+++ PAGE EXTRACT

As #John mentioned in a comment, this appears as an answer in another question, though it is not the accepted answer in that case. Regular expressions and the fastnumbers module are two solutions to this problem.
However, it's duly noted (as #en_Knight did) that performance depends largely on the inputs. If expecting mostly valid inputs, then the EAFP approach is faster, and arguably more elegant. If you don't know what to input to expect, then LBYL might be more appropriate. Validation, in essence, should expect mostly valid inputs, so it's more appropriate for try..except.
The fact is, for my use case (and as the writer of the question it bears relevance) of identifying types of data in a tabular data file, the try..except method was more appropriate: a column is either all float, or, if it has a non-float value, from that row on it's considered textual, so most of the inputs actually tested for float are valid in either case. I guess all those other answers were on to something.
Back to answer, fastnumbers and regular expressions are still appealing solutions for the general case. Specifically, the fastnumbers package seem to be working well for all values except for special ones, such as Infinity, Inf and NaN, as demonstrated in this GitHub gist. The same goes for the simple regular expression from the aforementioned answer (modified slightly - removed the trailing \b as it would cause some inputs to fail):
^[-+]?(?:\b[0-9]+(?:\.[0-9]*)?|\.[0-9]+)(?:[eE][-+]?[0-9]+\b)?$
A bulkier version, that does recognize the special values, was used in the gist, and has equal performance:
^[-+]?(?:[Nn][Aa][Nn]|[Ii][Nn][Ff](?:[Ii][Nn][Ii][Tt][Yy])?|(?:\b[0-9]+(?:\.[0-9]*)?|\.[0-9]+)(?:[eE][-+]?[0-9]+\b)?)$
The regular expression implementation is ~2.8 times slower on valid inputs, but ~2.2 faster on invalid inputs. Invalid inputs run ~5 times slower than valid ones using try..except, or ~1.3 times faster using regular expressions. Given these results, it means it's favorable to use regular expressions when 40% or more of expected inputs are invalid.
fastnumbers is merely ~1.2 times faster on valid inputs, but ~6.3 times faster on invalid inputs.
Results are described in the plot below. I ran with 10^6 repeats, with 170 valid inputs and 350 invalid inputs (weighted accordingly, so the average time is per a single input). Colors don't show because boxes are too narrow, but the ones on the left of each column describe timings for valid inputs, while invalid inputs are to the right.
NOTE The answer was edited multiple times to reflect on comments both to the question, this answer and other answers. For clarity, edits have been merged. Some of the comments refer to previous versions.
If being pythonic is a justification then you should just stick to The Zen of Python. Specifically to this ones:
Explicit is better than implicit.
Simple is better than complex.
Readability counts.
There should be one-- and preferably only one --obvious way to do it.
If the implementation is hard to explain, it's a bad idea.
All those are in favour of the try-except approach. The conversion is explicit, is simple, is readable, is obvious and easy to explain
Also, the only way to know if something is a float number is testing if it's a float number. This may sound redundant, but it's not
Now, if the main problem is speed when trying to test too much supposed float numbers you could use some C extensions with cython to test all of them at once. But I don't really think it will give you too much improvements in terms of speed unless the amount of strings to try is really big
Edit:
Python developers tend to prefer the EAFP approach (Easier to Ask for Forgiveness than Permission), making the try-except approach more pythonic (I can't find the PEP)

++++++

WHAT THIS EXERCISE ASKS ▸
(1) Pull out the sentences of the page extract that run from "As #John mentioned" through "appropriate for try..except." and give them unchanged.
(2) Produce the text that comes next in the page extract.

+++ INFORMATION SHOWN

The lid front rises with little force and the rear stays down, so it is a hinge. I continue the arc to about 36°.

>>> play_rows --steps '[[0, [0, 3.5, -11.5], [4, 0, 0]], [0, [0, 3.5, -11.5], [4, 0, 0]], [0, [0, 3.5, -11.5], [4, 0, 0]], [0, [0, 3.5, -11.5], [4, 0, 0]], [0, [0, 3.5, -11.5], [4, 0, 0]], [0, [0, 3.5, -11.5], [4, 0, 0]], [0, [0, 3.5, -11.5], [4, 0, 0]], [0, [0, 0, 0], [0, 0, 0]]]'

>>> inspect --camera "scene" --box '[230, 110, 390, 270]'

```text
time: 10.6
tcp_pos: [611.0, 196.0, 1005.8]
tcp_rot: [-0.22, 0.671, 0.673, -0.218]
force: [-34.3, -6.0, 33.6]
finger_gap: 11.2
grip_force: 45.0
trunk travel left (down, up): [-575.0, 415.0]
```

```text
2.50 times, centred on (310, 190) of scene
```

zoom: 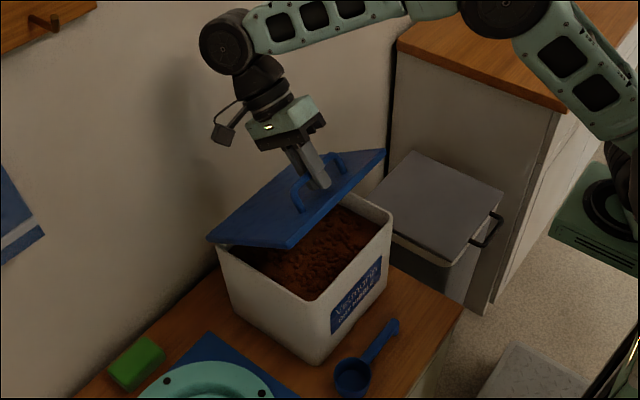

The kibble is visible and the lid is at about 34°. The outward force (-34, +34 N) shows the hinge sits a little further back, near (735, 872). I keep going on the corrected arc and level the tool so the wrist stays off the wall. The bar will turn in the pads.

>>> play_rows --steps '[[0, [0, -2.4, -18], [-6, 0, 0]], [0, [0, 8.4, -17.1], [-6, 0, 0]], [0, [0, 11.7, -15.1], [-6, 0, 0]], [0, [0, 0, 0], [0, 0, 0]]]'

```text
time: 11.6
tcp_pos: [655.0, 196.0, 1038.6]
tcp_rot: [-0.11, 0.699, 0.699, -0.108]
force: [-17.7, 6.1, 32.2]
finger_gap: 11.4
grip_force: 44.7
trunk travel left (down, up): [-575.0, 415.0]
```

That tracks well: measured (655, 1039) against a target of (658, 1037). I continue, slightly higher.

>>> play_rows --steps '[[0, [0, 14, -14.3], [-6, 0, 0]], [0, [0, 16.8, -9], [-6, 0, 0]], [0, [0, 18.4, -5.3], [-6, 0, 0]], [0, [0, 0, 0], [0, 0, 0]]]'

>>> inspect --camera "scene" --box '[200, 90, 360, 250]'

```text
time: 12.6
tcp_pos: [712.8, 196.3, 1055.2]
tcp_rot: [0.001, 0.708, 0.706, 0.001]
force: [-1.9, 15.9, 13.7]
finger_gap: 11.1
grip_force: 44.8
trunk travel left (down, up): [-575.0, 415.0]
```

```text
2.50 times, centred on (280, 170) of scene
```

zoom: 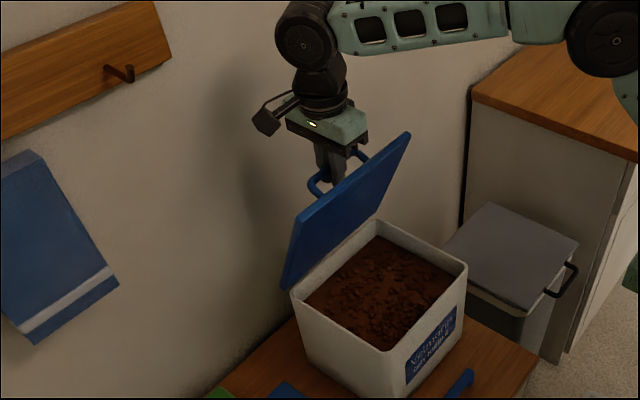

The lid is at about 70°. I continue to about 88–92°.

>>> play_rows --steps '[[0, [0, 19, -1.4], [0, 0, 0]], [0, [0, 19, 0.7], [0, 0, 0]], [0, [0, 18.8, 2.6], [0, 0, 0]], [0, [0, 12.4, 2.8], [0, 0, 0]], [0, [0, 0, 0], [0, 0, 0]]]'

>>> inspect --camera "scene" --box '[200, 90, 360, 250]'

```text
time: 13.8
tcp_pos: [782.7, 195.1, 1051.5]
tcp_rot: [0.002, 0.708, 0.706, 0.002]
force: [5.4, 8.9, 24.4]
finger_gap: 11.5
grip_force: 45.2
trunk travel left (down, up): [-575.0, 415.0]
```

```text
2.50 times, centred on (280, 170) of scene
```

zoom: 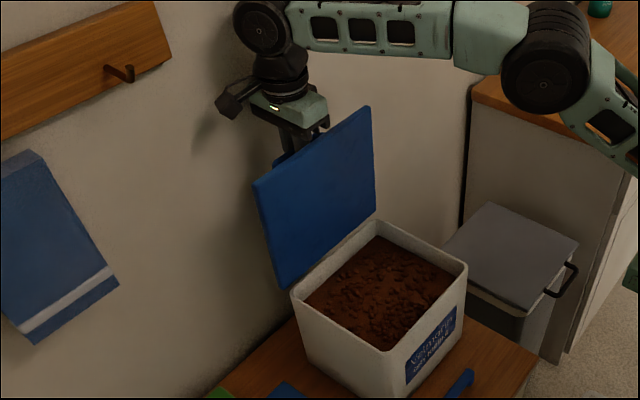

++++++

EXPECTED RESULTS ▸
(1)
As #John mentioned in a comment, this appears as an answer in another question, though it is not the accepted answer in that case. Regular expressions and the fastnumbers module are two solutions to this problem.
However, it's duly noted (as #en_Knight did) that performance depends largely on the inputs. If expecting mostly valid inputs, then the EAFP approach is faster, and arguably more elegant. If you don't know what to input to expect, then LBYL might be more appropriate. Validation, in essence, should expect mostly valid inputs, so it's more appropriate for try..except.

(2)
And here (Cost of exception handlers in Python) is a comparisson between try-except approach against the if-then. It turns out that in Python the exception handling is not as expensive as it is in other languages, and it's only more expensive in the case that a exception must be handled. And in general use cases you won't be trying to validate a string with high probability of not being actually a float number (Unless in your specific scenario you have this case).
Again as I said in a comment. The entire question doesn't have that much sense without a specific use case, data to test and a measure of time. Just talking about the most generic use case, try-except is the way to go, if you have some actual need that can't be satisfied fast enough with it then you should add it to the question
To prove a point: there's not that many conditions that a string has to abide by in order to be float-able. However, checking all those conditions in Python is going to be rather slow.
ALLOWED = "0123456789+-eE."
def is_float(string):
minuses = string.count("-")
if minuses == 1 and string[0] != "-":
return False
if minuses > 1:
return False
pluses = string.count("+")
if pluses == 1 and string[0] != "+":
return False
if pluses > 1:
return False
points = string.count(".")
if points > 1:
return False
small_es = string.count("e")
large_es = string.count("E")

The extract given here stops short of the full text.